In the early 20th century, Leonardo da Vinci’s painting, the Mona Lisa, was just one of his many great works that hung at the Louvre Museum in Paris. Some intellectuals considered it a masterpiece but the public took no notice of this, which was why its theft was not discovered immediately. On 21 August 1911, it was stolen by one of Louvre’s employees, and the massive and, subsequently, sustained reporting of the story throughout the western world by the newspapers turned the Mona Lisa into the most famous painting in the world.
By the time it was returned in January 1914, practically the whole world was cheering. Millions thronged to see it, books were written about the theft and conspiracy theories surfaced about the masterminds—the most recent of these books was published in 2009. Years after its return to the Louvre, Jacqueline Kennedy lobbied for it to visit the United States. In New York, about 1.7 million people queued to look upon this masterpiece for just a few seconds. Even now, the Mona Lisa remains a sensation: in 2014, the Louvre had 9.3 million visitors, and the director of the Louvre estimated that 80 percent of these only want to see the Mona Lisa.
The heist of the Mona Lisa by an unremarkable employee, but, primarily, the subsequent media attention secured its position as an art icon and turned it into the best known, the most visited, the most written about, the most sung about and the most valuable artwork in the world.
Sometime in mid-1960s, seven wooden sculptures commissioned by the Daily Mirror, from Ben Enwonwu (1917 – 1994) earlier that decade, mysteriously went missing from their headquarters in Central London. In 2012, the sculptures were found under a pile of rubbish in an old garage at the Bethnal Green Academy in East London. How the sculptures ended up at the school remains a mystery. But one theory that fits, according to the Daily Mirror, is that the statues were stolen by the notorious gangsters, The Kray Twins, and then hidden at the academy as they were impossible to sell due to their size—the Kray twins were former pupils of the school and were active in the area around the time the statues went missing. The seven statues were sold at the Bonhams auction in 2013 to a private collector.
On 3 November 2017, I attended the first day of the ART X Lagos event and the first things I saw were the seven wooden statues. I looked around and people were moving about normally; visitors were finding their way upstairs casting quick glances at the statues; there was a couple close by taking pictures. Puzzled, I sidled up to the couple to ask if these were the Daily Mirror sculptures that might have been stolen by the Kray Twins. They gave me a what-are-you-talking-about look and told me to read the information on the nearby wall. I stood star-struck, excited but confused. If this is the first time these sculptures are being presented to the public in Nigeria, as the information on the wall indicates, shouldn’t there be a big fuss about their fascinating provenance? Are we even aware of the story? Does it matter?

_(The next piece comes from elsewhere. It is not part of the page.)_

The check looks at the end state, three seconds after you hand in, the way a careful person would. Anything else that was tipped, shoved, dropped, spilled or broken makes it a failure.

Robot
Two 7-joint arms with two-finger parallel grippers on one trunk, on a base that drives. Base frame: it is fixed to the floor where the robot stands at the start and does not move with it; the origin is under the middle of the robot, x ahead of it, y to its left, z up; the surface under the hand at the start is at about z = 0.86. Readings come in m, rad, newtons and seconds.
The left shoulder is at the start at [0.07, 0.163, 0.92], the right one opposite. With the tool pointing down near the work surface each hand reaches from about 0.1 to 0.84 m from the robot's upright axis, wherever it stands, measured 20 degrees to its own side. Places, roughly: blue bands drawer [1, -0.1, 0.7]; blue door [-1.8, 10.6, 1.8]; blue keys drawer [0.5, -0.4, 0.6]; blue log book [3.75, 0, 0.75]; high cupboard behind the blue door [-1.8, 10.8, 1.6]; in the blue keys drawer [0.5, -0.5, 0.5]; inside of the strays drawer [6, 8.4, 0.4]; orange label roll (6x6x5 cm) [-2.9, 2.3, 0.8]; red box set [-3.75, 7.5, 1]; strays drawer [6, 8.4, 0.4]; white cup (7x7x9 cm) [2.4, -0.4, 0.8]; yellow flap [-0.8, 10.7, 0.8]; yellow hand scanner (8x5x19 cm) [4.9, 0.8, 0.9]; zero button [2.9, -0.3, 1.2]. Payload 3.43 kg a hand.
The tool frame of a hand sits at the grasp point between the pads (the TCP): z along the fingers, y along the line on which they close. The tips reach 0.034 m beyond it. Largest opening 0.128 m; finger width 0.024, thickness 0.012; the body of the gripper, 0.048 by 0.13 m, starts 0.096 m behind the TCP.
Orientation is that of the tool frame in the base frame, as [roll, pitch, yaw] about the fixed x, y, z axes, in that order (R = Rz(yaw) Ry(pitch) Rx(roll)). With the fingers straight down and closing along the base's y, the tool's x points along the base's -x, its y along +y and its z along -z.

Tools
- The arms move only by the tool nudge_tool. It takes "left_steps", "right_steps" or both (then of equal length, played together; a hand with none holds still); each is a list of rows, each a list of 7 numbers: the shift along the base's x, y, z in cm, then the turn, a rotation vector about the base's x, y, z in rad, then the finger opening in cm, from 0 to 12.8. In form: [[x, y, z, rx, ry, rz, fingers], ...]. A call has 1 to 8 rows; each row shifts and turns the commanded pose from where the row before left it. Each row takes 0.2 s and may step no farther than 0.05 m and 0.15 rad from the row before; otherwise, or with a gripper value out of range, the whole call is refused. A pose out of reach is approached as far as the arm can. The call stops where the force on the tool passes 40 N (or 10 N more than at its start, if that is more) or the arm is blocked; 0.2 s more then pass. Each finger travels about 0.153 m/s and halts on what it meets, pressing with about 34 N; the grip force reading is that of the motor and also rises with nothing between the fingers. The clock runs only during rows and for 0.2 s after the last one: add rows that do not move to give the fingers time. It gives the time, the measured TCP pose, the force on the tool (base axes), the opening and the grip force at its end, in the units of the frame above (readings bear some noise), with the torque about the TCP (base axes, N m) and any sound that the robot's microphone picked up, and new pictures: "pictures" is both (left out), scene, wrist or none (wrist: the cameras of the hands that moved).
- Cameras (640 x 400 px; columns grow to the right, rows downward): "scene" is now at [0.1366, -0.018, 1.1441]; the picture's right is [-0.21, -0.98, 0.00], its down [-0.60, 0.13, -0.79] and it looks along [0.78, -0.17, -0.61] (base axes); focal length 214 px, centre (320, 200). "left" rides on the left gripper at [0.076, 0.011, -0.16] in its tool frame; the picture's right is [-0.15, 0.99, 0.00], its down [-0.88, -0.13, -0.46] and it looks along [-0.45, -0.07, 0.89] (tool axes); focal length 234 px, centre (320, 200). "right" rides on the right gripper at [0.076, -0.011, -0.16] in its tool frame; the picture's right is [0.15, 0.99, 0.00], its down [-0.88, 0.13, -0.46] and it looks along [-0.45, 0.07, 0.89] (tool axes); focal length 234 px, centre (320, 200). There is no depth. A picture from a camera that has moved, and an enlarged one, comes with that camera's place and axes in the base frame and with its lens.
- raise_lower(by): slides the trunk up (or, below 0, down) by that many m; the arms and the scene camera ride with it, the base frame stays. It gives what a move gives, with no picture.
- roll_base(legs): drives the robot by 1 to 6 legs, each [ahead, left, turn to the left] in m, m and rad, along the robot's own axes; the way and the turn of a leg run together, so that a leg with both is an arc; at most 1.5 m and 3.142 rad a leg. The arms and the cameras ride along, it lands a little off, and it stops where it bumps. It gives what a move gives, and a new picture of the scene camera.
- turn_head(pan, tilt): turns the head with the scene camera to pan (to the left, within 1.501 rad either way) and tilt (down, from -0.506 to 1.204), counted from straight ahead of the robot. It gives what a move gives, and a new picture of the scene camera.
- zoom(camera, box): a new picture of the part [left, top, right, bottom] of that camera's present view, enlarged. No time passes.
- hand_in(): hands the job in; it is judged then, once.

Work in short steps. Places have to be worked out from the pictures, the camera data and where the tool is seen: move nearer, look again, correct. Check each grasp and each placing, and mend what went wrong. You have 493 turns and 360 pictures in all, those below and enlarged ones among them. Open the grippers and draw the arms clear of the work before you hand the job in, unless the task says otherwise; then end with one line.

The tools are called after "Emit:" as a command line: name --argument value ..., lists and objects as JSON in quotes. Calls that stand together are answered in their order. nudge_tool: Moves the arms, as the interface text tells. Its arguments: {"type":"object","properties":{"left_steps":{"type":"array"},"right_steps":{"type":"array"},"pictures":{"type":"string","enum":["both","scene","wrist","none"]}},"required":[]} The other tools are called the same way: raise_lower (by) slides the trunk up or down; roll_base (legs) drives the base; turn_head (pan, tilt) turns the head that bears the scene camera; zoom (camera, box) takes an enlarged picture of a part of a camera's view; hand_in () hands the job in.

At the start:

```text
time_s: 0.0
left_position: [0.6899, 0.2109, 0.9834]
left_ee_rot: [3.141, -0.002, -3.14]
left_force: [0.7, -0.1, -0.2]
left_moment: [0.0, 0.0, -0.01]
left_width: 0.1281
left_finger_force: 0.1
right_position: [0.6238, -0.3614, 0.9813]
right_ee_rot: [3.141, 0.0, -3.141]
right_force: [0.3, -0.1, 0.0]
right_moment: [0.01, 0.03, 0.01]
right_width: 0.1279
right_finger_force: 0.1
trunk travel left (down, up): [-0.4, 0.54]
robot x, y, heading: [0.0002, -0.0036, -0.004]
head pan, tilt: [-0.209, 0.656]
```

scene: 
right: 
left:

Provenance—an account of the ownership, custody and location of a work of art—has been adjudged an important factor to its perception (more like a person’s biography). Where the piece has been, who its various owners were, what had happened to it and where it has been exhibited all reveal something about its appeal and value. Many artworks are celebrated for their artistry, quality, beauty and the price they command because of their makers. Few have, in addition to these, newsworthy historical provenance. The theft of a piece by gangsters, no less, lends it an aura of romance and fantasy. To ignore this interesting part of the provenance of the Daily Mirror sculptures is to moderate our fascination with the works and our interest in the artist.
The theft and discovery is remarkable enough, but when you consider the suspected thieves, it becomes the stuff legends are made of. The Kray Twins, Ronald ‘Ronnie’ Kray and Reginald ‘Reggie’ Kray, were English organized crime lords in the East End of London during the 1950s and 1960s. With their gang, the Firm, they committed every crime imaginable, from arson to violent murders. Publicly, they were known as charming celebrity nightclub owners, who socialized with lords, politicians and prominent entertainers including Frank Sinatra and Judy Garland. They were arrested on 8 May 1968 and sentenced to life imprisonment where Ronnie died in 1995. Reggie was released on compassionate grounds in 2000, a few weeks before his death from cancer.
Coincidentally, the Kray twins invested in a construction project in Enugu in 1963 and Ronnie Kray visited Enugu several times in 1964 to check on the project—a tenuous link to the sculptures and Enwonwu, but good enough for me. The project stopped due to some bribery scandal in 1964.
Because I know these stories, I felt the awe and respect of being in the presence of great works of art. I wonder what difference it would have made if the mysterious disappearance and recovery had been publicized. And why we neglect to tell and celebrate our own stories—especially when they are newsworthy. Even the prodigal son got a party on his return.